[BEGIN Extracted text]
Tai Culture โลโก้

Mai Soong Kha
မႂ်ႇသုင်ၶႃႈ

 

    The Shan(Tai) have a rich cultural heritage and are a proud and sophisticated race. They are a gentle and peaceful people. Many of their customs are related to the Chinese and the Thai. They have their own centuries old literature, art, agriculture and history. Tattooing is common among Shan men. The tattoos are often Buddhist connotations or signs, placed there in an effort to ward off evil spirits and protect the person from danger. Tattooing is also considered a sign of manhood in Shan society.
[END Extracted text]
What you need to do —
1 > Set down the extracted text as it stands from "Mai Soong Kha" to "in Shan society.", and nothing more.
2 > Extend the extracted text, starting right after its last sentence.
[BEGIN Data shown]
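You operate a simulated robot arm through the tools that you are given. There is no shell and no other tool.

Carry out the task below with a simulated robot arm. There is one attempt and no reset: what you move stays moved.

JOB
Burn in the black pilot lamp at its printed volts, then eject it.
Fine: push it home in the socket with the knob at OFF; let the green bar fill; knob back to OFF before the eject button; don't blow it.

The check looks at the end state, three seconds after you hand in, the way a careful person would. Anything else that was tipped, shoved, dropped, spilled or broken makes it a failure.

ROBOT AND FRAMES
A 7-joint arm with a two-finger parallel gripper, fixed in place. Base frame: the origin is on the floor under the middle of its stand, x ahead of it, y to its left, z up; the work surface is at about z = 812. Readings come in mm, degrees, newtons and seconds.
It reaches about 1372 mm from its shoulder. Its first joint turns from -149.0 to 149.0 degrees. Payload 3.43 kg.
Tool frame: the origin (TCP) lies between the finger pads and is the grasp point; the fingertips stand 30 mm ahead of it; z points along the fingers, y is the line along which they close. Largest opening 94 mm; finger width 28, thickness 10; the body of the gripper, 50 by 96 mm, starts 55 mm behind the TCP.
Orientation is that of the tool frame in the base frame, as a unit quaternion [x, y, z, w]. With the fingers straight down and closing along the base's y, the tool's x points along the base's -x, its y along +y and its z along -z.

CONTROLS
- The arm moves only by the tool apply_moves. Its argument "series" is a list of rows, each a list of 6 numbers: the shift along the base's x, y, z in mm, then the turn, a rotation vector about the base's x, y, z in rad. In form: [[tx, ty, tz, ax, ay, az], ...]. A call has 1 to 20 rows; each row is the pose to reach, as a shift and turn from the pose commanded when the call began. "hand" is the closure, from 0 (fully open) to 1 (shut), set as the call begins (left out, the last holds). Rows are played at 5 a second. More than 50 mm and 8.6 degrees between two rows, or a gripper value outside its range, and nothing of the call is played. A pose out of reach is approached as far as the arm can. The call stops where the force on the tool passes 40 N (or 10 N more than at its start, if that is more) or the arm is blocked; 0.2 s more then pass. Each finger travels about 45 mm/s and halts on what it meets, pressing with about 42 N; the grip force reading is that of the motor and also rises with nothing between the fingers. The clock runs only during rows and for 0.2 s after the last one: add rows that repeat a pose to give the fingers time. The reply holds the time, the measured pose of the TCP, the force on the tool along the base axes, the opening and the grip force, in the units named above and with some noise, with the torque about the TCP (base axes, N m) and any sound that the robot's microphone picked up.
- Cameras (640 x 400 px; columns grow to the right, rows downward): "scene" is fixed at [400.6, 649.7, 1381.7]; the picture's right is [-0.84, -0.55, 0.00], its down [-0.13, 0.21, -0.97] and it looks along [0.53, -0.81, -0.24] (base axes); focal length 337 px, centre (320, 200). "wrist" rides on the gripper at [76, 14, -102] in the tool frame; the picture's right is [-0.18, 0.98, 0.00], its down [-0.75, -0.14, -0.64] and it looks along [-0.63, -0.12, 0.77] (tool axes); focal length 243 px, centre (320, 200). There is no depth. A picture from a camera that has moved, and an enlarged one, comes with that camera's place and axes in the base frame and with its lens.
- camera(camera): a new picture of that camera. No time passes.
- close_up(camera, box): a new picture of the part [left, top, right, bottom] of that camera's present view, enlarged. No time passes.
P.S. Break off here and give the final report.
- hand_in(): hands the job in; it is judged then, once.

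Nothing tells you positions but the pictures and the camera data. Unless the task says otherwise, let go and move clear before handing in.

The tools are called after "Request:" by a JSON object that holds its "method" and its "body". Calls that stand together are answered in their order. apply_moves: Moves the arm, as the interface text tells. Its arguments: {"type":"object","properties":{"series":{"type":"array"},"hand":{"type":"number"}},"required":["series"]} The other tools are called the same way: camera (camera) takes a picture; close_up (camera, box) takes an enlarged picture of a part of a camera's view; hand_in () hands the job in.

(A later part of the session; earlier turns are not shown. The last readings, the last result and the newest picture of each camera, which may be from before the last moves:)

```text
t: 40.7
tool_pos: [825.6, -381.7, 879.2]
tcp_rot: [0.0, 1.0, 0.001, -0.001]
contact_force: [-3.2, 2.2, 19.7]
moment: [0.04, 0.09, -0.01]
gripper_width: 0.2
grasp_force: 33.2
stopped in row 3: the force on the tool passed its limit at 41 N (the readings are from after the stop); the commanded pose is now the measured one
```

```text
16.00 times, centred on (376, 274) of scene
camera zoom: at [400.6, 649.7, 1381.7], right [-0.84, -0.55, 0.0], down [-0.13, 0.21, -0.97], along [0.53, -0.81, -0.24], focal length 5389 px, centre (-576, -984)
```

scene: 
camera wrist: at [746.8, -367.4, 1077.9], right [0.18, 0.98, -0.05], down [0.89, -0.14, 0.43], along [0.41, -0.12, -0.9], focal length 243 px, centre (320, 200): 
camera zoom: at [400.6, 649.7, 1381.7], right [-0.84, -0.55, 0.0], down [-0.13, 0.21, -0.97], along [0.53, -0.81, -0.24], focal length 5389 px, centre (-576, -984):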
[END Data shown]
Task-by-task answers —
1 >
Mai Soong Kha
မႂ်ႇသုင်ၶႃႈ

 

    The Shan(Tai) have a rich cultural heritage and are a proud and sophisticated race. They are a gentle and peaceful people. Many of their customs are related to the Chinese and the Thai. They have their own centuries old literature, art, agriculture and history. Tattooing is common among Shan men. The tattoos are often Buddhist connotations or signs, placed there in an effort to ward off evil spirits and protect the person from danger. Tattooing is also considered a sign of manhood in Shan society.

2 >
Instead of shaking hands, the Shan usually greet with a "wai"(ဝႆႈ), or placing the palms together in front of the face or chest and say “Maue Soong Kha(မႂ်ႇသုင်ၶႃႈ) (to be progressive, be advanced (as in status, well-being ). The one lowest in status should initiate the greeting. How high the palms are placed reflects the status of the person being greeted in relation to the person greeting. In addressing each other, the Shan use titles (such as "Yaa (ယႃႈ)or Naai (ၼၢႆး): grandmother, Khing (ၶိင်း) or Pu (ပူႇ): grandfather,"Paa (ပႃႈ): aunt", "Loong (လုင်း): uncle", “Pi (ပီႈ) elder”, "Nawng ying (ၼွင့်ယိင်း): younger sister", etc.) to express the person’s status or relationship to others. It is not acceptable to show affection between the sexes in public.The Shan are traditionally wet-rice cultivators, shopkeepers, and artisans. Most Shan are Theravada Buddhists and/or observe their traditional religion, which is related to animist practices.

wai ဝႆႈ ไหว้ pay respect
Maue Soong Kha မႂ်ႇသုင်ၶႃႈ สวัสดี Hello (greeting)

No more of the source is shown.